Jakarta (KANALACEH.COM) – Usaha hulu migas adalah bisnis yang penuh risiko dan membutuhkan modal sangat besar. Perusahaan-perusahaan yang bergerak di sektor hulu migas harus memiliki banyak uang dan keahlian tingkat tinggi.

Perusahaan migas harus siap kehilangan banyak uang ketika gagal menemukan cadangan migas. Itulah yang dialami oleh beberapa perusahaan yang menjadi kontraktor kontrak kerja sama (KKKS) di Indonesia.

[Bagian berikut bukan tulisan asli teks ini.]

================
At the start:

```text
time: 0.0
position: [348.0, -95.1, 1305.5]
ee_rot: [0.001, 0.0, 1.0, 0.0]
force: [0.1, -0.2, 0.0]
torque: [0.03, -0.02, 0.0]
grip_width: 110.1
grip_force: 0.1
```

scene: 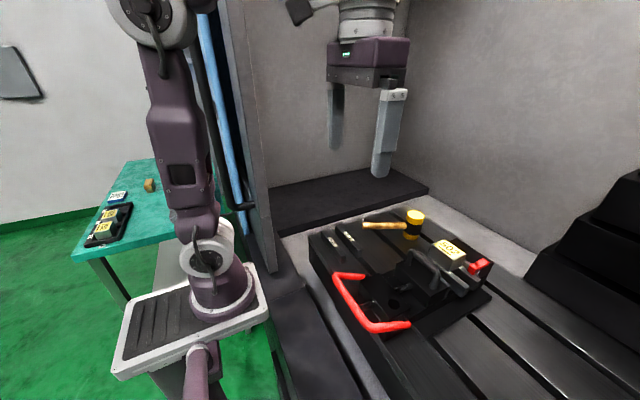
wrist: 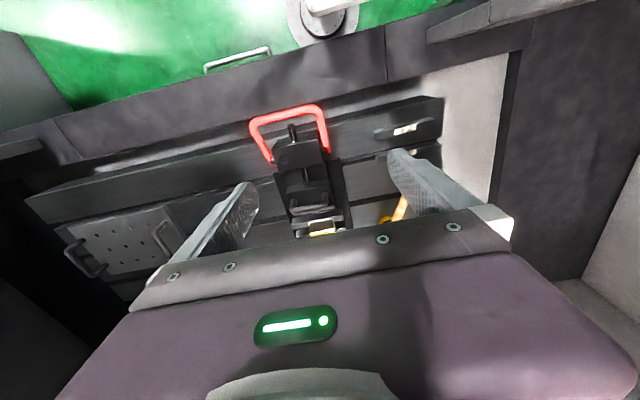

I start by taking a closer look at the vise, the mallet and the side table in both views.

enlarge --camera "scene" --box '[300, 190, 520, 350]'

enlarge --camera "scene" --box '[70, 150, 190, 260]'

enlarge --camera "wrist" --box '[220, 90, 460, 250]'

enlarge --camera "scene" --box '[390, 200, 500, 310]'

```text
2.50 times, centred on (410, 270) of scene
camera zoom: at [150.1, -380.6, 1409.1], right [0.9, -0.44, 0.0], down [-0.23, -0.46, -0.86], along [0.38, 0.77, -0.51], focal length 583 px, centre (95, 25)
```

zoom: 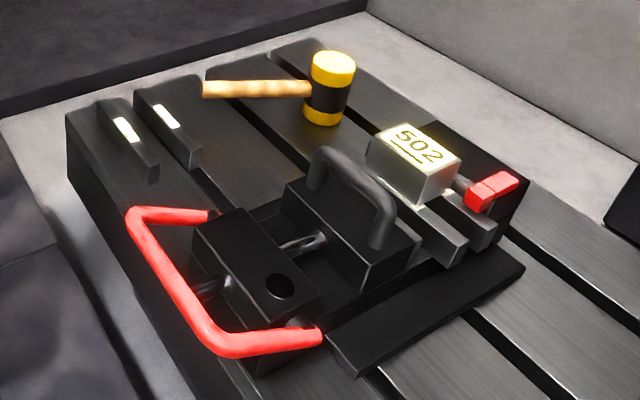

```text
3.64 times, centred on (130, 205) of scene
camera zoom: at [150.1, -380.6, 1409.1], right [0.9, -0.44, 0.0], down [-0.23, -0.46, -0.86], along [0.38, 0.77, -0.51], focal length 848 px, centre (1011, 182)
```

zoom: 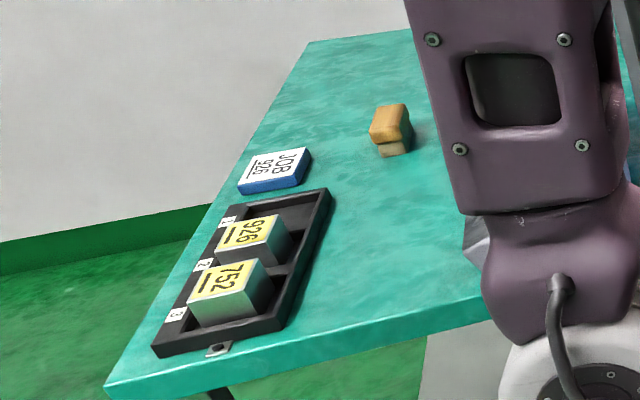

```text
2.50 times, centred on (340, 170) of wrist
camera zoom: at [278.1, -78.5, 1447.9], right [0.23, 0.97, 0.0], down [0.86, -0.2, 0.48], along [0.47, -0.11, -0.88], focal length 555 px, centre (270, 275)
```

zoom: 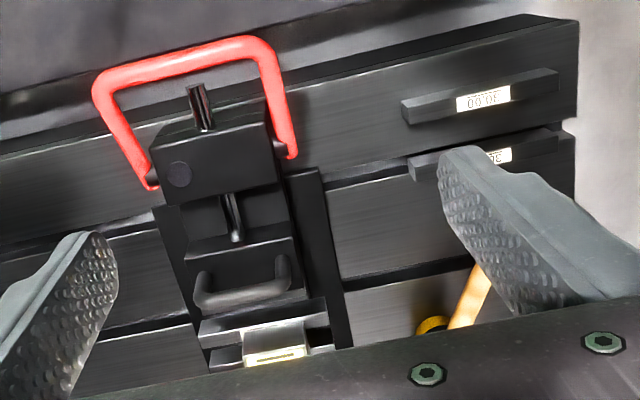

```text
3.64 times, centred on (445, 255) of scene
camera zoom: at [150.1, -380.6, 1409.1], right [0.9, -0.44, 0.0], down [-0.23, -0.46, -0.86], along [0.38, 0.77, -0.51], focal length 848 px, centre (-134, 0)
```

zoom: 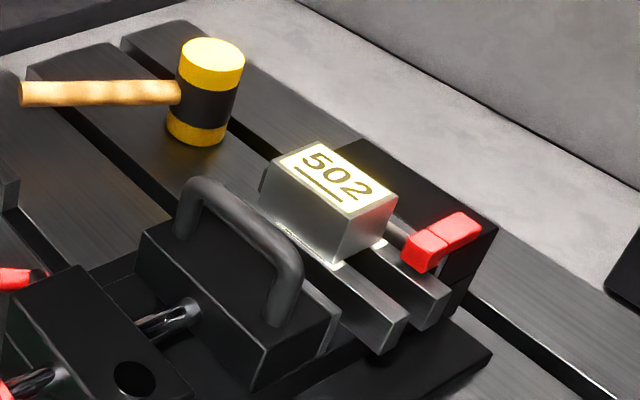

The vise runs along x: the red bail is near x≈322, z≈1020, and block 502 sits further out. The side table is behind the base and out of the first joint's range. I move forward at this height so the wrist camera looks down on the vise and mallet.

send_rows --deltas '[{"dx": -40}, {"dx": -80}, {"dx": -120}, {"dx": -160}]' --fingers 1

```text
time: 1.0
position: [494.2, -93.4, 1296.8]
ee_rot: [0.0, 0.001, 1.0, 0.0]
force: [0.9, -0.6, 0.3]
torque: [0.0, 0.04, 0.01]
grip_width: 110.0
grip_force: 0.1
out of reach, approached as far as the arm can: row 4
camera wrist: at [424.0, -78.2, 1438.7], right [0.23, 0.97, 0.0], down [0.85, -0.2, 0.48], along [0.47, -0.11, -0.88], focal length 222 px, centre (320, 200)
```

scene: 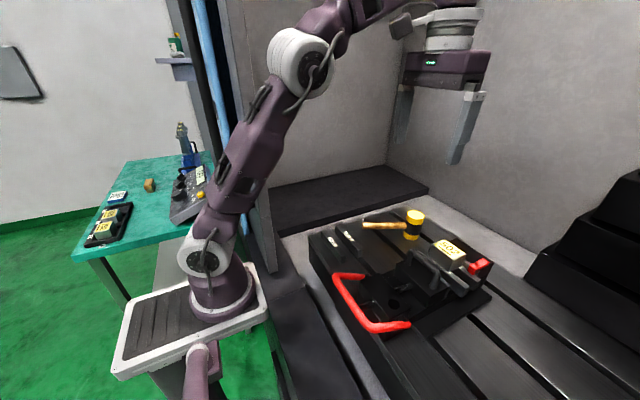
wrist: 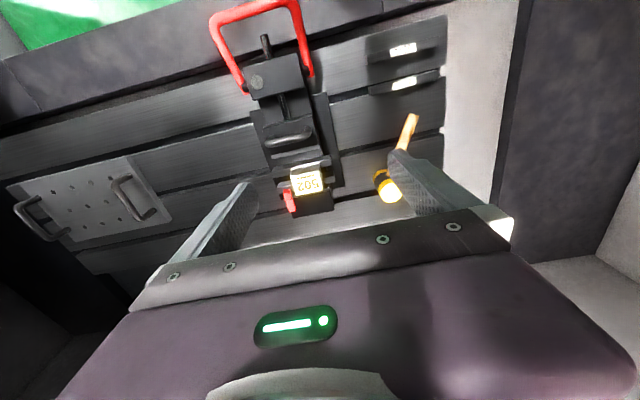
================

Perusahaan-perusahaan asing seperti Exxon, Statoil, Talisman sudah menginvestasikan uang sebesar US$ 3,99 miliar alias Rp 52 triliun selama periode 2002-2016 untuk eksplorasi migas di Laut Sulawesi Barat, Maluku, dan Papua.

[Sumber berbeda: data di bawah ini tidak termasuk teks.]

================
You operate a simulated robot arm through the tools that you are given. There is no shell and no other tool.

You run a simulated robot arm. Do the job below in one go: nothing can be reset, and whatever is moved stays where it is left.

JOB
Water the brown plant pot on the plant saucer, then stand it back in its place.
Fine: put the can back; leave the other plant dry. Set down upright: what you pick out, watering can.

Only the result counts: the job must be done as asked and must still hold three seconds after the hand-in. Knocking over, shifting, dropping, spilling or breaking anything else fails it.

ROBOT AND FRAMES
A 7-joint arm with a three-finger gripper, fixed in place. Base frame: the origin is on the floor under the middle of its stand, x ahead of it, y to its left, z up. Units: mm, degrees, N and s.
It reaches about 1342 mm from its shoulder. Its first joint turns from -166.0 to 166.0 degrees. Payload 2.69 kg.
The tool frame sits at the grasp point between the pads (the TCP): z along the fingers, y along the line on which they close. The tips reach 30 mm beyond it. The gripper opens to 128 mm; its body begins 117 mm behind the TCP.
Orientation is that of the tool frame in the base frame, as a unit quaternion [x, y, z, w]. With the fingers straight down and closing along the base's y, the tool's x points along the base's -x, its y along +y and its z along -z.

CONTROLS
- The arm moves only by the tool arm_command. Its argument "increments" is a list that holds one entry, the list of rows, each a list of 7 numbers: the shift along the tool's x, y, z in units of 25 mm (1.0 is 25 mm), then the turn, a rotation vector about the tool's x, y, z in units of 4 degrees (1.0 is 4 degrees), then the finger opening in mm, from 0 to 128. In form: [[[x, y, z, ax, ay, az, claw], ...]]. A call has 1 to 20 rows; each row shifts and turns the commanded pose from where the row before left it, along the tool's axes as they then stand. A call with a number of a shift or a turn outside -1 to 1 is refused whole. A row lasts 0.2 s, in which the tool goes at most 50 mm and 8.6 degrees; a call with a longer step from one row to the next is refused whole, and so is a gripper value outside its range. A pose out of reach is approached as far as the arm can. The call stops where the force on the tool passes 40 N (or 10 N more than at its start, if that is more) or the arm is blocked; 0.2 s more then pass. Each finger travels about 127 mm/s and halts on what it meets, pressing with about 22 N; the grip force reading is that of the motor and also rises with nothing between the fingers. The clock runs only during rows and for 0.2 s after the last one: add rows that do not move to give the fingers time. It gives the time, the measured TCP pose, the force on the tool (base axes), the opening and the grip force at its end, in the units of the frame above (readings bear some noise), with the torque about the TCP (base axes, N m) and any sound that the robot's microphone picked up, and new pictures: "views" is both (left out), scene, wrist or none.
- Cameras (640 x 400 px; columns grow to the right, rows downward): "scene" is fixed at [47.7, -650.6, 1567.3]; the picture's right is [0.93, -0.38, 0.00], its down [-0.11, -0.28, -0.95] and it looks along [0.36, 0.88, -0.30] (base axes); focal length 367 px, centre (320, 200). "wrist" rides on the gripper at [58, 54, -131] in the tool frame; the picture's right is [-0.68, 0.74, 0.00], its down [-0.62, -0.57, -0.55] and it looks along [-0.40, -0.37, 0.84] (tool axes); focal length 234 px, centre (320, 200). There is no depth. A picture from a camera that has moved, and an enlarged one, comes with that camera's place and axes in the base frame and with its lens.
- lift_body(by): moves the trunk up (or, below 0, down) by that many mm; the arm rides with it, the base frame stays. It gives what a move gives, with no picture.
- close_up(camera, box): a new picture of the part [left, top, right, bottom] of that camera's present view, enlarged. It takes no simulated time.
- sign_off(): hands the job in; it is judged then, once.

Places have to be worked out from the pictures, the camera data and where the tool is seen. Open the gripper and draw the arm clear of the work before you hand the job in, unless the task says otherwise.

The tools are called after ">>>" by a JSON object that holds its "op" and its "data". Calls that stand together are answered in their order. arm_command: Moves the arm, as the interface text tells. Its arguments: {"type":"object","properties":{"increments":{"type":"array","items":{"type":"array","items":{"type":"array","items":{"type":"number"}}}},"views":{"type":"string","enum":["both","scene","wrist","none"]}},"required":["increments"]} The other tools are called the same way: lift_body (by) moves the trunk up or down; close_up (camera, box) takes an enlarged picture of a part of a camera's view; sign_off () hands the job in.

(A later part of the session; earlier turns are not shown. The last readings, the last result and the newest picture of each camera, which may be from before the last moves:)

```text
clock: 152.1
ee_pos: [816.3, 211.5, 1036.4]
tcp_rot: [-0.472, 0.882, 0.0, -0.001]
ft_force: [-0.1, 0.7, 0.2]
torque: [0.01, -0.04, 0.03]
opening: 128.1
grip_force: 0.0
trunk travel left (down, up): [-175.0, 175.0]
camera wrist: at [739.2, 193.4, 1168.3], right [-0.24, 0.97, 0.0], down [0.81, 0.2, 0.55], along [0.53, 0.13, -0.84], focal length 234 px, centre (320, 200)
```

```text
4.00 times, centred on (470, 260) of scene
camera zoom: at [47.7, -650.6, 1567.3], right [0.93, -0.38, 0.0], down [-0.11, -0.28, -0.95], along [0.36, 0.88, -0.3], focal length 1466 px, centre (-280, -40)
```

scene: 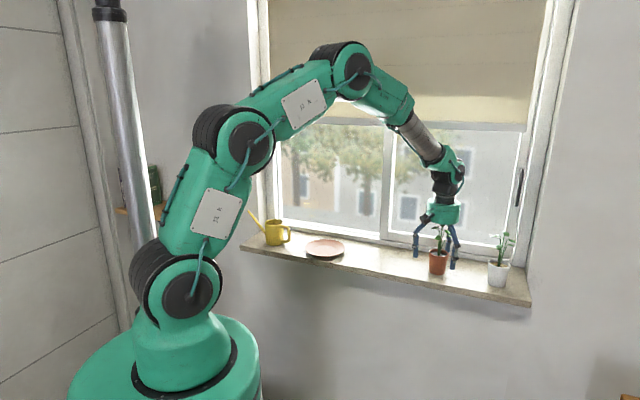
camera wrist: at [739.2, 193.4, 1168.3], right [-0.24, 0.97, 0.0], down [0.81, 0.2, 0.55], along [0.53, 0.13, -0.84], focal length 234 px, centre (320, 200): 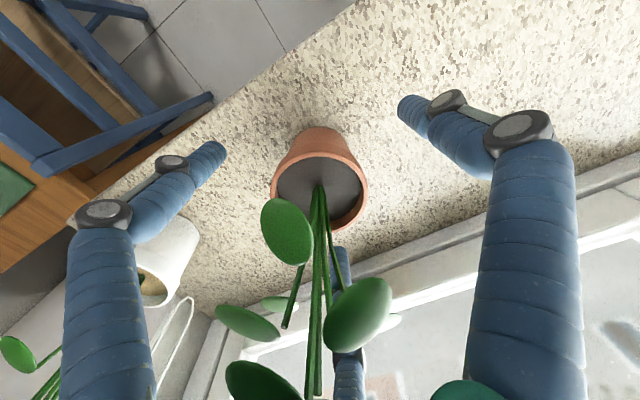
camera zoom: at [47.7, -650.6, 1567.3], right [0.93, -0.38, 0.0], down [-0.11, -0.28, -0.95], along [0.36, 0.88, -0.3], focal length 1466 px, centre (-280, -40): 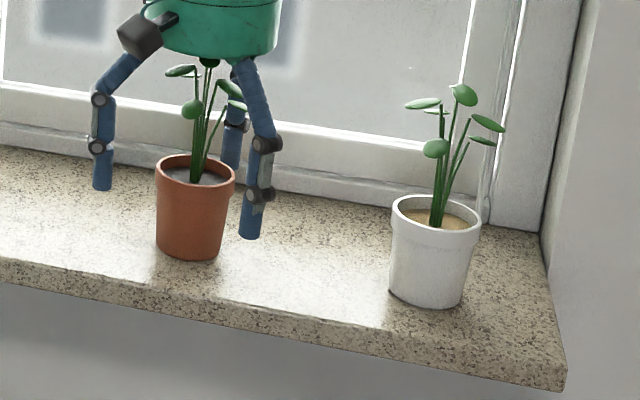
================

Tapi investasi itu tak akan kembali alias hilang. Mereka tak berhasil menemukan cadangan migas yang cukup ekonomis untuk diproduksi.

“Ada beberapa KKKS, salah satunya Exxon di Sulawesi Barat, juga ada Statoil, Talisman, dan beberapa perusahaan besar yang melakukan eksplorasi di laut dalam. Mereka itu sudah menghabiskan US$ 3,99 miliar dan tidak menemukan apa-apa,” kata Kepala Divisi Humas SKK Migas, Taslim Z Yunus, dalam diskusi di Warung Daun, Jakarta, Sabtu (29/10).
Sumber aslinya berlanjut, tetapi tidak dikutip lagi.